New piece by Adam Kelly over at Post45, Dialectic of Sincerity: Lionel Trilling and David Foster Wallace:

[...]

Sincerity became for Wallace, as it had been for Trilling, one name for a new, or renewed, literary and cultural practice. And while Wallace never mentions Trilling's name in his published work, his awareness of Sincerity and Authenticity is evidenced by a handwritten note he made in a book from his personal library held at the Harry Ransom Center.
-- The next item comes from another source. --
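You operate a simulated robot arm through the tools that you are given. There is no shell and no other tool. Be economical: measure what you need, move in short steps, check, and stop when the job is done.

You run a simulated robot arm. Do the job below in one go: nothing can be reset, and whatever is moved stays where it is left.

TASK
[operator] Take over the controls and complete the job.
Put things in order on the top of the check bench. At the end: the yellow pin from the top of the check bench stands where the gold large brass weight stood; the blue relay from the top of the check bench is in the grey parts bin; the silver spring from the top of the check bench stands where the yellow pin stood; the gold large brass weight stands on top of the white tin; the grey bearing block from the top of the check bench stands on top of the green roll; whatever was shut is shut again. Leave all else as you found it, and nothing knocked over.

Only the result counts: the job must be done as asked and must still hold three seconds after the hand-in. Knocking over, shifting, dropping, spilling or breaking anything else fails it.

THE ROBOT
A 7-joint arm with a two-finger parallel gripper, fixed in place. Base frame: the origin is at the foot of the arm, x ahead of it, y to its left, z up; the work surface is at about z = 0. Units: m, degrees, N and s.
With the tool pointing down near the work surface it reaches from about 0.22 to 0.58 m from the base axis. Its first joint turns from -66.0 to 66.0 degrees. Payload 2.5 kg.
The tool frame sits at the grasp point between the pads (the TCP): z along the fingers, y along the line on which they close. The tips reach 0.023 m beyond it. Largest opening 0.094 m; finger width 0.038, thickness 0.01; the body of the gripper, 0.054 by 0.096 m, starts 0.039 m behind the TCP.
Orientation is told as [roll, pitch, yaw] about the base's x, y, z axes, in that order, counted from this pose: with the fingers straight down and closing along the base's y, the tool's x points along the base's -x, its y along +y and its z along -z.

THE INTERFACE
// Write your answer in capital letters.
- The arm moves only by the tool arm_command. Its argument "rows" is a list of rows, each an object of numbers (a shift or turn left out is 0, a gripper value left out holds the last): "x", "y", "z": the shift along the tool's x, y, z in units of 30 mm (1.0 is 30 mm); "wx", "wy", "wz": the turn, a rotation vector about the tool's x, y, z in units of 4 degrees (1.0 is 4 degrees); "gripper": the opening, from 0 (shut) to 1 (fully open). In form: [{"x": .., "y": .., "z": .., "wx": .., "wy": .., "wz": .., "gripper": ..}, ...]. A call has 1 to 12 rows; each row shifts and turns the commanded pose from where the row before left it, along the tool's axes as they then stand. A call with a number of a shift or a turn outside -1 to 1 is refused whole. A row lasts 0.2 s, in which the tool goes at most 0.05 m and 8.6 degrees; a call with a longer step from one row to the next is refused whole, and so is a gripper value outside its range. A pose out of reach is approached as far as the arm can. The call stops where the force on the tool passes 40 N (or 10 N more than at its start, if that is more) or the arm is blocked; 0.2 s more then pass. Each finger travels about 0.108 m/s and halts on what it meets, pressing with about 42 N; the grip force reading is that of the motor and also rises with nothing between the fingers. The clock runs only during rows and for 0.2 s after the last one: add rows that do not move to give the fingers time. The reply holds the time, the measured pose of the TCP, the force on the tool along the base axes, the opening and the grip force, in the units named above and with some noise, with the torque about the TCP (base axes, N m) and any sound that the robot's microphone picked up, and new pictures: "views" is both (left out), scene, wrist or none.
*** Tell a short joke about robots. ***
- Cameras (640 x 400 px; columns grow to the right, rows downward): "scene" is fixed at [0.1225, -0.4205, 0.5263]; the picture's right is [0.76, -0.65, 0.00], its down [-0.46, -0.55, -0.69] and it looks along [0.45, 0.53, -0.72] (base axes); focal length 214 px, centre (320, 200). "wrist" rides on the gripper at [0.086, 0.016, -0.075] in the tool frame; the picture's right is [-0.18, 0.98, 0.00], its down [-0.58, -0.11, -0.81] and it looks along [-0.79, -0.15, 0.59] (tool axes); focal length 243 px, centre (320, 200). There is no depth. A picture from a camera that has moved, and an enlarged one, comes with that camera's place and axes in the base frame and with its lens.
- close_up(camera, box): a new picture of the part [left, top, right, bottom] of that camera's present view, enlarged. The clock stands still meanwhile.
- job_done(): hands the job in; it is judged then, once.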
Moreover, Wallace's pretentions to broad social pronouncement and his liking for cultural and conceptual history—not to mention his liberal imagination, to which I will return—all connect him closely to the figure of Trilling; we might even say that the most famous thing Wallace ever said in an interview—his declaration, made to McCaffery, that "Fiction's about what it is to be a fucking human being"—is a claim made over and over again (minus the swearword) in the humanist literary criticism Trilling wrote.22 But Wallace's overt preoccupation with irony alongside sincerity differentiates him from his forebear and marks his work as a further turn in the dialectic of sincerity. If for Trilling, in other words, the key concept that opposed sincerity was authenticity, for Wallace it was irony. This shift alters the theoretical foundations and cultural connotations of sincerity, and it is also what makes the novel—with its dialogic form and more complex relationship to ironic statement—the place where Wallace's highly developed thinking on sincerity could find its most telling manifestation.

[...]

Great stuff! Continue reading Dialectic of Sincerity: Lionel Trilling and David Foster Wallace.

 

Also by Adam Kelly, David Foster Wallace: the Death of the Author and the Birth of a Discipline.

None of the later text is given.